*Problem details*: Set down the extract once more as it stands.

* Start Extract *

Integral of $$$\ln\left(6 x\right)$$$

Let $$$u=6 x$$$.

Then $$$du=\left(6 x\right)^{\prime }dx = 6 dx$$$ (steps can be seen »), and we have that $$$dx = \frac{du}{6}$$$.

Therefore,

$${\color{red}{\int{\ln{\left(6 x \right)} d x}}} = {\color{red}{\int{\frac{\ln{\left(u \right)}}{6} d u}}}$$

Apply the constant multiple rule $$$\int c f{\left(u \right)}\, du = c \int f{\left(u \right)}\, du$$$ with $$$c=\frac{1}{6}$$$ and $$$f{\left(u \right)} = \ln{\left(u \right)}$$$:

$${\color{red}{\int{\frac{\ln{\left(u \right)}}{6} d u}}} = {\color{red}{\left(\frac{\int{\ln{\left(u \right)} d u}}{6}\right)}}$$

For the integral $$$\int{\ln{\left(u \right)} d u}$$$, use integration by parts $$$\int \operatorname{\theta} \operatorname{dv} = \operatorname{\theta}\operatorname{v} - \int \operatorname{v} \operatorname{d\theta}$$$.

Let $$$\operatorname{\theta}=\ln{\left(u \right)}$$$ and $$$\operatorname{dv}=du$$$.

Then $$$\operatorname{d\theta}=\left(\ln{\left(u \right)}\right)^{\prime }du=\frac{du}{u}$$$ (steps can be seen ») and $$$\operatorname{v}=\int{1 d u}=u$$$ (steps can be seen »).

* End Extract *
* Start Data listing *

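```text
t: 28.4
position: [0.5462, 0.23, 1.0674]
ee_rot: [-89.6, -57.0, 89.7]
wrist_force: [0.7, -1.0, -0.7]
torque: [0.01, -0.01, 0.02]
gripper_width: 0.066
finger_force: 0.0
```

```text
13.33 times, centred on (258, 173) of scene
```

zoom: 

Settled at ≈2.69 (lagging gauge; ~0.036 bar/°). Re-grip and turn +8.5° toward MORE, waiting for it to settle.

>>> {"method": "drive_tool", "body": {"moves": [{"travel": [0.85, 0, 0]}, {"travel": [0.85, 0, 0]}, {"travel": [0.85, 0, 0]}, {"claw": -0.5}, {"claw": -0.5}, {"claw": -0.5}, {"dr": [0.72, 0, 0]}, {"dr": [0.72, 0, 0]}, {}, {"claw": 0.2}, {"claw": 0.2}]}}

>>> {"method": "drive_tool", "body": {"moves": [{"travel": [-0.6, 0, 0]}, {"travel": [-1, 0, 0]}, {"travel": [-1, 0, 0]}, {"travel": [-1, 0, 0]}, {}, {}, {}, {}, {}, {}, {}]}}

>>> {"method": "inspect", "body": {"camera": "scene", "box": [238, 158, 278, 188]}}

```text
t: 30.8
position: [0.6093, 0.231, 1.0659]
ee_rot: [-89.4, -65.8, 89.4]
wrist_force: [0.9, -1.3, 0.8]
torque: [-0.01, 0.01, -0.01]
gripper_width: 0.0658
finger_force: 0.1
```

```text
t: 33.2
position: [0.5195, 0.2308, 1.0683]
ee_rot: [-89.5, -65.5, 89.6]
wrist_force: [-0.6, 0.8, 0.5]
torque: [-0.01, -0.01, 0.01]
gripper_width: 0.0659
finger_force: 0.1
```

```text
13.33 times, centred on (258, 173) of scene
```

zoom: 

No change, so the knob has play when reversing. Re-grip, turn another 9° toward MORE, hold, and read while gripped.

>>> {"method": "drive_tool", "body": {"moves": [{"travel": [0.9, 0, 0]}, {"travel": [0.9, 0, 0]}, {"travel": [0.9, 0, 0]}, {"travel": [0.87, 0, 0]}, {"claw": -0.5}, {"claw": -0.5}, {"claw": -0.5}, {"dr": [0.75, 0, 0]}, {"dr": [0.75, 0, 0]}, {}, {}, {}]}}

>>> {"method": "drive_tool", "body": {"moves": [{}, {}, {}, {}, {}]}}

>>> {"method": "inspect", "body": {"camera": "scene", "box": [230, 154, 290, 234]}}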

* End Data listing *
* Start Data listing *

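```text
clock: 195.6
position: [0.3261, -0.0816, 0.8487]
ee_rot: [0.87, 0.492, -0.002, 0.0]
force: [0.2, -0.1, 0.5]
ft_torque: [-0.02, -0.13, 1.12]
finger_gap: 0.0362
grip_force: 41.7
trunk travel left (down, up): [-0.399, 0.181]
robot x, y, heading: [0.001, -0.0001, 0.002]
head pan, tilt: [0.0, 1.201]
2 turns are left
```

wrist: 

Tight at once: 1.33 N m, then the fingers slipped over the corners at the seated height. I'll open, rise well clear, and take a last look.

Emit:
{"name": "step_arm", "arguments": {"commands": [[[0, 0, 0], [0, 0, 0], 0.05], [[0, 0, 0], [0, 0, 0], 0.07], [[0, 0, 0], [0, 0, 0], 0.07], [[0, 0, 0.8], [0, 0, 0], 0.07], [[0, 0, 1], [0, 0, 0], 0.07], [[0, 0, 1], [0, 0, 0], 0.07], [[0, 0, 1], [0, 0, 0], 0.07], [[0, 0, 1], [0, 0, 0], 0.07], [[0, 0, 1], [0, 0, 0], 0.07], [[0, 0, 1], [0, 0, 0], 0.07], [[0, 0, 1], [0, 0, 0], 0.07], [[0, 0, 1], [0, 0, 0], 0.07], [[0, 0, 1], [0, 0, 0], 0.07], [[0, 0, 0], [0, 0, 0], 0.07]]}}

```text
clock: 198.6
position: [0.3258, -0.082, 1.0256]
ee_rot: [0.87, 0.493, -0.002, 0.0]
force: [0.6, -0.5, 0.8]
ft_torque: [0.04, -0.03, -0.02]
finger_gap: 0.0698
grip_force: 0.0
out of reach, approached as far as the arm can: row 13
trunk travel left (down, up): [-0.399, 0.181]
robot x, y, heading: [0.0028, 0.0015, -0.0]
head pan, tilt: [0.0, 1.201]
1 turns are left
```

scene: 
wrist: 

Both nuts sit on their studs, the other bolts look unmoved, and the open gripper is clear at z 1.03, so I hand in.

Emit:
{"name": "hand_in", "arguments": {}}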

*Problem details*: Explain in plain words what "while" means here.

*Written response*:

* End Data listing *

*Written response*:
Integral of $$$\ln\left(6 x\right)$$$

Let $$$u=6 x$$$.

Then $$$du=\left(6 x\right)^{\prime }dx = 6 dx$$$ (steps can be seen »), and we have that $$$dx = \frac{du}{6}$$$.

Therefore,

$${\color{red}{\int{\ln{\left(6 x \right)} d x}}} = {\color{red}{\int{\frac{\ln{\left(u \right)}}{6} d u}}}$$

Apply the constant multiple rule $$$\int c f{\left(u \right)}\, du = c \int f{\left(u \right)}\, du$$$ with $$$c=\frac{1}{6}$$$ and $$$f{\left(u \right)} = \ln{\left(u \right)}$$$:

$${\color{red}{\int{\frac{\ln{\left(u \right)}}{6} d u}}} = {\color{red}{\left(\frac{\int{\ln{\left(u \right)} d u}}{6}\right)}}$$

For the integral $$$\int{\ln{\left(u \right)} d u}$$$, use integration by parts $$$\int \operatorname{\theta} \operatorname{dv} = \operatorname{\theta}\operatorname{v} - \int \operatorname{v} \operatorname{d\theta}$$$.

Let $$$\operatorname{\theta}=\ln{\left(u \right)}$$$ and $$$\operatorname{dv}=du$$$.

Then $$$\operatorname{d\theta}=\left(\ln{\left(u \right)}\right)^{\prime }du=\frac{du}{u}$$$ (steps can be seen ») and $$$\operatorname{v}=\int{1 d u}=u$$$ (steps can be seen »).